Sunday, July 6, 2014

There are NO mistakes only lessons



July 6

I messed up last night. I said something I shouldnt have said. It was a mistake. The movie I rented said there are NO mistakes. So really it was meant to happen as such I could explore the lesson it gave me. Sure it would be easiest to walk away to start over with someone new. But I love a challenge. Maybe it's my competitive nature. I also love you for the amazing person you've been and for the amazing person you've yet to become. Our lives are really only beginning and I hope we can continue growing and loving one another.

So I made a mistake and I can accept it as a mistake or I can learn and grow from it. The words were the trigger but the feelings that lead to the words are the real problem. I have jealousy and insecurities that still need more time to heal. I may not be ready to partake in this part of your life.

While you may not have cheated on me, you built a life outside of me. I'm grateful for that. If that didn't happen, if I  didn't hit rock bottom and get handed my last straw when you didn't come home, things would have never changed. I would have locked myself away miserable in the craft room  and you would have been miserable on the back patio. I know I was depressed and consumed with anger for a very long time and it was making me a stressed-out mom, wife and employee. Because we've changed our living arrangements (and yes you have this huge expense) we're not the depressed miserable people we were. Sure I can sit here and only assume you were miserable and depressed because you were restricted to the patio, but you sure came off that way.

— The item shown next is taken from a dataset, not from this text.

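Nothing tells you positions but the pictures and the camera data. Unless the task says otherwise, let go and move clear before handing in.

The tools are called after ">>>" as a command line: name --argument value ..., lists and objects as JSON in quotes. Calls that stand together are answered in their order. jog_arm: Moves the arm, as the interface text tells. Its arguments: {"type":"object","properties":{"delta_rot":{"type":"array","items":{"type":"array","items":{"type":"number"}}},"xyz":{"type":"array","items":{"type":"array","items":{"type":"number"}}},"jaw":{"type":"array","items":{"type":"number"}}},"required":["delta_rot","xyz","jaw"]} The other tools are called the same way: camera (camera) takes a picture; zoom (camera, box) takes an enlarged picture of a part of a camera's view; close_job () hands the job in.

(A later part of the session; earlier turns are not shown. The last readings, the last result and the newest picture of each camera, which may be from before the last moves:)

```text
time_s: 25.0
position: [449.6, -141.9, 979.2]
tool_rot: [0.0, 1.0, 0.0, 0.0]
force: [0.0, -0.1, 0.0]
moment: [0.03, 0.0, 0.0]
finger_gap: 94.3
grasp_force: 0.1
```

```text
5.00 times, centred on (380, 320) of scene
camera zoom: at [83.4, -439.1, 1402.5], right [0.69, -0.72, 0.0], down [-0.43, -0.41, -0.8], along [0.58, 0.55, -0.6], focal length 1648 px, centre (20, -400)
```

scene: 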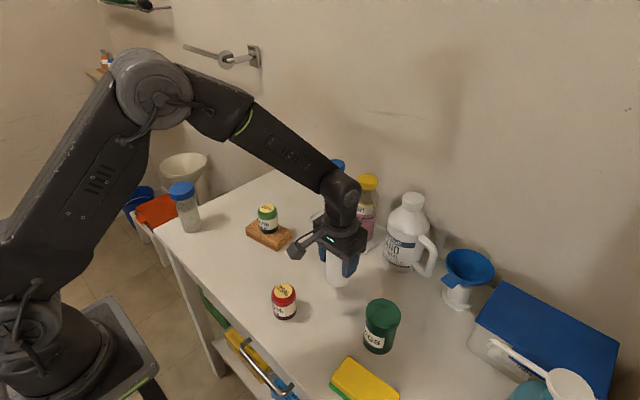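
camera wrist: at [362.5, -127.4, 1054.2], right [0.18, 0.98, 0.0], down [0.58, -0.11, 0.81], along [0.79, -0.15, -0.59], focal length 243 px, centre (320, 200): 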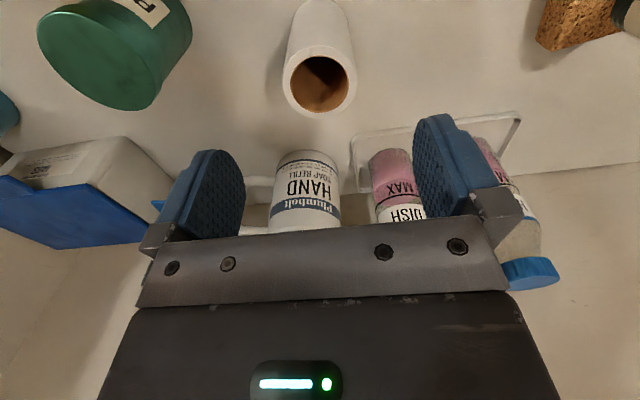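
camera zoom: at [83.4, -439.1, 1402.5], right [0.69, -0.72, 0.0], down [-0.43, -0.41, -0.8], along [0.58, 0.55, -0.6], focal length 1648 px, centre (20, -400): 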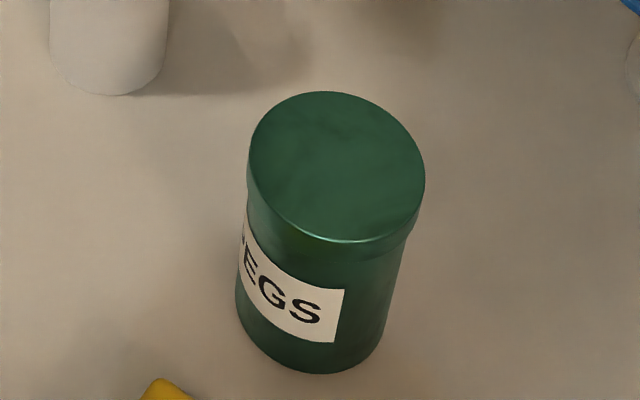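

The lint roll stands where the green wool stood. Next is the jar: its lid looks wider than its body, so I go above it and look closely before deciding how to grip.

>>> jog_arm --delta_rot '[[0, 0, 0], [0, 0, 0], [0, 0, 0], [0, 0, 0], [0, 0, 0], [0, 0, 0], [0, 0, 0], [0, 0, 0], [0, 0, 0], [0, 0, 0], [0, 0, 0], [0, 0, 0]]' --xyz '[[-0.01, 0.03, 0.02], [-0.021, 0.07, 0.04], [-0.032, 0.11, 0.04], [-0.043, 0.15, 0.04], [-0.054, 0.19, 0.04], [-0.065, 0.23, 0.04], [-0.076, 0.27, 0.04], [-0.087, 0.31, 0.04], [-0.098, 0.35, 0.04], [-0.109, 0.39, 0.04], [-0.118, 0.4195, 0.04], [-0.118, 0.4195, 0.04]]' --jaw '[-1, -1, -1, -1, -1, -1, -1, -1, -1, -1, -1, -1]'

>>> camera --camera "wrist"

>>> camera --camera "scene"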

While I'm grateful you built this life outside of me because it has awaken me to the significance of the problems in our relationship, this outside life is a strong point of jealous. I felt rejected, casted side, abandoned. Those are hard feelings to overcome, so when I get a glimpse into that life and I remember that pain I just want to lash out and be hurtful, so you can feel a little of what I feel. I was irrational and hateful. You've shown me that I haven't been abandoned that you care deeply about me. And you have shown such amazing progress by not returning the hate. I'm sure your anger was unbearable and you could have attacked me and returned the pain, but you took the higher road. You let your feelings be known without attacking and trying to return that pain.